Thomas McGarity, a professor at the University of Texas School of Law, has written a book about the decade-long preemption war in the courts, federal agencies, and Congress. The Preemption War: When Federal Bureaucracies Trump Local Juries (Yale University Press, 2008) is available in bookstores across the country Tuesday, December 2, 2008.
The book is the eventual result of an interview that McGarity, a regulatory law expert, did with The New York Times three years ago for a story about the Bush Administration’s quiet strategy to limit lawsuits against product manufacturers by asserting the power of federal regulatory agencies. It was an issue that he had worked on as a member scholar of the Center for Progressive Reform.
While many people are unaware of the preemption war, the outcomes of these court battles will affect everyone, and consumers stand to be the biggest losers, McGarity said.
McGarity, who holds the Joe R. and Teresa Lozano Long Endowed Chair in Administrative Law at UT Law, is a leading scholar in the fields of both administrative law and environmental law. He also teaches torts. His previous book, Bending Science: How Special Interests Corrupt Public Health Research, which was co-authored with UT Law professor Wendy Wagner and published in May 2008 by Harvard University Press, described how advocates for special interests employ a range of devious tactics to manipulate or suppress research on potential human health hazards.
McGarity recently sat down to talk to about his latest book, The Preemption War, as well as a high-profile preemption case currently pending at the U.S. Supreme Court. The interview was conducted for a new University of Texas book blog called ShelfLife@Texas, where book lovers can discuss literary news and events at UT.
In a nutshell, what is the main claim that you make in the book and why?
The overall thrust of the book is that in our federal system, Congress and the courts should be very cautious about preempting common law claims. State and federal laws and regulations typically provide “protective justice.” They are meant to deter specific conduct.
The common law, on the other hand, provides “corrective justice,” a term that refers to the common law’s goal of forcing wrongdoers to compensate their victims. Since federal law rarely provides corrective justice, federal preemption of common law claims means that deserving victims will not be compensated. In my view, this is usually an unjust outcome.
You discuss many court cases in your book. Which one is going to have the most impact on consumers, depending on how the cases are decided?
The recent case with the greatest potential impact is Wyeth v. Levine, a case that the Supreme Court heard in early November. In that case, the question is whether approval of a drug label by the federal Food and Drug Administration impliedly preempts failure to warn claims at state common law. A broad holding by the Supreme Court will effectively throw out the vast majority of claims by patients injured by drugs because the drug company neglected to warn them and their doctors about adverse side effects.

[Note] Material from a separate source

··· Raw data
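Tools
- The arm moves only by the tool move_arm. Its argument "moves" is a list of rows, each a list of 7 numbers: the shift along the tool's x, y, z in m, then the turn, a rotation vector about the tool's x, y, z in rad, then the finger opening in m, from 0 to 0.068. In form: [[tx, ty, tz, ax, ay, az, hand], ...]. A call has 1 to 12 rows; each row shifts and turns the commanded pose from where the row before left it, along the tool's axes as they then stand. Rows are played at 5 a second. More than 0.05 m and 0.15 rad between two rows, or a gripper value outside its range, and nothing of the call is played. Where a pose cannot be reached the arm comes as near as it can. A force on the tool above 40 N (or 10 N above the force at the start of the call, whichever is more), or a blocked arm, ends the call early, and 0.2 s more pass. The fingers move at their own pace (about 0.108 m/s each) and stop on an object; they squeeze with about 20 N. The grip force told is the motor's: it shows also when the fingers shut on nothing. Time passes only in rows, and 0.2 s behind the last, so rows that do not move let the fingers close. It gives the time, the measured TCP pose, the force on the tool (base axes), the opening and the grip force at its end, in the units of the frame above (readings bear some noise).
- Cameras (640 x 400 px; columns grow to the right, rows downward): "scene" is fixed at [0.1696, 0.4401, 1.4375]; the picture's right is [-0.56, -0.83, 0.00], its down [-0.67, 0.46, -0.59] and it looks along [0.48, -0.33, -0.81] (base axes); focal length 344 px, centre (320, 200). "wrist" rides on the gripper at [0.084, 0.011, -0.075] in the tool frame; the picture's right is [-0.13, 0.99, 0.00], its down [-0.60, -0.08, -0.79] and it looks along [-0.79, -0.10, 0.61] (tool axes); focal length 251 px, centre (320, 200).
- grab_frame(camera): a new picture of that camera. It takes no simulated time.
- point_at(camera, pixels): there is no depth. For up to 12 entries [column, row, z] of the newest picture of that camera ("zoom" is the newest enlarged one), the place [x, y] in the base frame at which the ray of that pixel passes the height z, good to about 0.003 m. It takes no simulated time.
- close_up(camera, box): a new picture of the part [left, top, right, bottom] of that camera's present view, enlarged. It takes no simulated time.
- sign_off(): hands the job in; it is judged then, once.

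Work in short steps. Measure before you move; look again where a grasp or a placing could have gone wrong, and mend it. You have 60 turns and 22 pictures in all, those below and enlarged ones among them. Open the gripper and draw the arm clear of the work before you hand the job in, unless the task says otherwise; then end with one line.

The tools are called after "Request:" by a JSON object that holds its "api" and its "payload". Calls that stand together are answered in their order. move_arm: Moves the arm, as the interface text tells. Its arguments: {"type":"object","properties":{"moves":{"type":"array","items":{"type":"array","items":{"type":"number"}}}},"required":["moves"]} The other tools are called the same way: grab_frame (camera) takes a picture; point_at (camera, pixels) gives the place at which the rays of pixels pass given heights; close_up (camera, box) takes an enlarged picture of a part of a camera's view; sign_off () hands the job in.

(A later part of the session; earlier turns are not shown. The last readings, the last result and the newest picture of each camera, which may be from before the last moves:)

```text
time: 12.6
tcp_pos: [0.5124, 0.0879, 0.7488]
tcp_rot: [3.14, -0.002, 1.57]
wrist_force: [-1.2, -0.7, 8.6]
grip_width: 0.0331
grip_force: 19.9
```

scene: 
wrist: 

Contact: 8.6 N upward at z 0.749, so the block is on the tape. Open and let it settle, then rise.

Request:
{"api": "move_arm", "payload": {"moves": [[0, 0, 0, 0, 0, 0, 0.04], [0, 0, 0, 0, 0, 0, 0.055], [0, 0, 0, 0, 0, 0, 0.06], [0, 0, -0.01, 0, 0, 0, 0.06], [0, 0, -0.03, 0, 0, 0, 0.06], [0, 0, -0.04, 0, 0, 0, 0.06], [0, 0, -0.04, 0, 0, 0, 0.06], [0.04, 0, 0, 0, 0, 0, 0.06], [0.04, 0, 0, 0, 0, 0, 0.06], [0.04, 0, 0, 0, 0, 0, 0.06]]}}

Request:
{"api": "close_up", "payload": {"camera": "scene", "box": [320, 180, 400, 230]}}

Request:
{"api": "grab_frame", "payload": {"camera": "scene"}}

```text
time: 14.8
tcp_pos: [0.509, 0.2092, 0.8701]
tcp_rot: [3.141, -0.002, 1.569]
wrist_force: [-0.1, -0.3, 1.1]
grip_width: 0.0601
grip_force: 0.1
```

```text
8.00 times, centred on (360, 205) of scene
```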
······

The Supreme Court has on many cases stated that there is a presumption against preemption, but that presumption is often ignored in practice. One of my suggestions is that we take that presumption seriously. I hope the Supreme Court takes my advice.
In your book, you provide numerous examples and stories of particular battles in the preemption war. Could you describe one for us?
One of the most troublesome examples in the book is the case of Buddy Kuhl, a Kansas City resident whose primary care physician recommended that he see a heart specialist after he suffered a serious heart attack. Two different specialists recommended that Kuhl undergo heart surgery at a St. Louis hospital, but his medical benefit plan’s “utilization reviewer” refused to approve his pre-certification request.
Because he could not afford to pay for the operation out of his own pocket, the surgery was canceled. After a third specialist agreed that surgery in St. Louis was necessary, the plan finally did pre-certify the operation. But Kuhl’s heart had deteriorated by then to the point at which surgery was no longer a feasible option. When the specialist recommended a heart transplant instead, the plan refused to pre-certify that surgery as well.
Kuhl died three months later. His family sued the medical benefit plan for botching the job so badly, but a federal court held that the claim was preempted. (See Kuhl v. Lincoln National Health Plan of Kansas City Inc., 999 F.2d 298 (8th Cir. 1993)).
What do you hope readers will learn from your book?
First, I hope the general reader will take away an understanding of how federal preemption works and the unique status of state common law in the context of preemption. Second, I would like the reader to appreciate how very important these issues are to all of us who purchase products and services in a vigorous national economy.
None of us knows when he or she might be injured by some defective product or negligent practice, and all of us expect justice when that happens. We need to be aware of how federal agency preemption of state common law undermines this expectation.